%%
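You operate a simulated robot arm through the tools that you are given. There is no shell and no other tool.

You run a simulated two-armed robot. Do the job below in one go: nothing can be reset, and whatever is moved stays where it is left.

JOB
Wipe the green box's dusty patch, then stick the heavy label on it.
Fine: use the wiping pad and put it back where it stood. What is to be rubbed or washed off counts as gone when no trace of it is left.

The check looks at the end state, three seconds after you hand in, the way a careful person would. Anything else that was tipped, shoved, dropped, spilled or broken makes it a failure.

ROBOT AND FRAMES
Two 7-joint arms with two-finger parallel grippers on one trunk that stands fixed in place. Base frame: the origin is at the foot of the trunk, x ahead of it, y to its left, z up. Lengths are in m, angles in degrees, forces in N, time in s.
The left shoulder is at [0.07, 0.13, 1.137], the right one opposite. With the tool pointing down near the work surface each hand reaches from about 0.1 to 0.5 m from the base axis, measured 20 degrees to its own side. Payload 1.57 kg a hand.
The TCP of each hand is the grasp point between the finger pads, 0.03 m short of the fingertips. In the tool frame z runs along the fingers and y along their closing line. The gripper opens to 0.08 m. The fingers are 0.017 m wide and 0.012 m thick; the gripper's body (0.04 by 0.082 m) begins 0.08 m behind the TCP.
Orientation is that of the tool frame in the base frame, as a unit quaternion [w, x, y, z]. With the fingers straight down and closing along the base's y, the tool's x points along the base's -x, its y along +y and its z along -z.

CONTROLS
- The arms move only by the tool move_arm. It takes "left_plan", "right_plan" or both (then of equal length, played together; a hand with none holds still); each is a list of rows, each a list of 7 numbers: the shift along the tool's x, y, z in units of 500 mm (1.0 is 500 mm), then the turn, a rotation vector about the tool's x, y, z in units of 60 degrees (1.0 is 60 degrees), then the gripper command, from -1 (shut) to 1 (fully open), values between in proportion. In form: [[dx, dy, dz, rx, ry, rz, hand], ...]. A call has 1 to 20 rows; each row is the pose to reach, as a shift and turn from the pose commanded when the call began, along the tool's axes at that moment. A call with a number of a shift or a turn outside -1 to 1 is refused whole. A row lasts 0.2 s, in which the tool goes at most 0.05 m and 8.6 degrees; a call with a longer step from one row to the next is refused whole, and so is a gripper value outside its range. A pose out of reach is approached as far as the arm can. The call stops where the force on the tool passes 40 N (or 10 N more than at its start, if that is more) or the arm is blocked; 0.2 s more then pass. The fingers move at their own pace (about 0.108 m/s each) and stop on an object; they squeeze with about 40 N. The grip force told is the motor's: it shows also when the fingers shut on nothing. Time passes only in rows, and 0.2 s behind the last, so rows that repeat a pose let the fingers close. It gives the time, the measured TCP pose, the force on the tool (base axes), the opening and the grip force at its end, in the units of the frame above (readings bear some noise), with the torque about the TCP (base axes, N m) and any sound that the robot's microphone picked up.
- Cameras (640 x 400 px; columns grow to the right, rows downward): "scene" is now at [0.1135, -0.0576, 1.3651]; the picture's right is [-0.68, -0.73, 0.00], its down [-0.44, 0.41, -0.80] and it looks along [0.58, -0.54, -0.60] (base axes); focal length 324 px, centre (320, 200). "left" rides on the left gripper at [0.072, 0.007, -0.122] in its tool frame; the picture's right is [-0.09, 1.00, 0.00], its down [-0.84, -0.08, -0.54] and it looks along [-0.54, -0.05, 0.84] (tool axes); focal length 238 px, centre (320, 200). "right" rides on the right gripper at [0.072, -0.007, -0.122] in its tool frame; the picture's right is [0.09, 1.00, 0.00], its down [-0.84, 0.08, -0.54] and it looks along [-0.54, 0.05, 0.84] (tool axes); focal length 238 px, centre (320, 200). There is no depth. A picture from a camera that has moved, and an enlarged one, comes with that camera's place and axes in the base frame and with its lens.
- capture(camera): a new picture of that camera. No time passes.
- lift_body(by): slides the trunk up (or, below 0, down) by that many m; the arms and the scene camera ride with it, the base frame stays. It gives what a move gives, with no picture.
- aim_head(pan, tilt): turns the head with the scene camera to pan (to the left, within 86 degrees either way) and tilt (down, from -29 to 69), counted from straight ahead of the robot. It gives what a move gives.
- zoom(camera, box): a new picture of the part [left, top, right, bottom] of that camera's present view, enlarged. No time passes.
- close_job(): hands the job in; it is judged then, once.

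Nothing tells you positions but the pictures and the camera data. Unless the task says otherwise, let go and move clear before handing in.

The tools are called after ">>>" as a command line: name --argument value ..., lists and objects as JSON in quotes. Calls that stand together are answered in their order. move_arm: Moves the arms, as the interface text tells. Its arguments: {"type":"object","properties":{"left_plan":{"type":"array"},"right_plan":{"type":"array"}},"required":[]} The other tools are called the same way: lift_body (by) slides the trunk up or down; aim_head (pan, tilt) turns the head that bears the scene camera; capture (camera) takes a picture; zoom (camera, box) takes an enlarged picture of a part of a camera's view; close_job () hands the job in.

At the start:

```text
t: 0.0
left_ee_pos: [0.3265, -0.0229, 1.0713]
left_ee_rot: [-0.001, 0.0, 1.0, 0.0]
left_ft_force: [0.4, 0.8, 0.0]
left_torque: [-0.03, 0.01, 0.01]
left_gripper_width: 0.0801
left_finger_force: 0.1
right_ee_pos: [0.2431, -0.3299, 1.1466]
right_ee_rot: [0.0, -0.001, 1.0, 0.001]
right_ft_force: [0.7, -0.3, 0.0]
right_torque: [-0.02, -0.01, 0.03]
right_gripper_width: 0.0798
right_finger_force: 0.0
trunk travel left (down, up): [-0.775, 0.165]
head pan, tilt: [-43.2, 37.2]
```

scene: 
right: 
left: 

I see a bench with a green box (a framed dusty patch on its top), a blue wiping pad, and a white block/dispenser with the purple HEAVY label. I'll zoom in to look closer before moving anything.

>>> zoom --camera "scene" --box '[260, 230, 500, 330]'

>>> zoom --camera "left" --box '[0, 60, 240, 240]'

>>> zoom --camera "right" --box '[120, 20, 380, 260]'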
%%
■ WHAT YOU HAVE TO DO
Locate the lines above that contain "hands" and copy them.

■ THE SOLUTION
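- close_job(): hands the job in; it is judged then, once.
The tools are called after ">>>" as a command line: name --argument value ..., lists and objects as JSON in quotes. Calls that stand together are answered in their order. move_arm: Moves the arms, as the interface text tells. Its arguments: {"type":"object","properties":{"left_plan":{"type":"array"},"right_plan":{"type":"array"}},"required":[]} The other tools are called the same way: lift_body (by) slides the trunk up or down; aim_head (pan, tilt) turns the head that bears the scene camera; capture (camera) takes a picture; zoom (camera, box) takes an enlarged picture of a part of a camera's view; close_job () hands the job in.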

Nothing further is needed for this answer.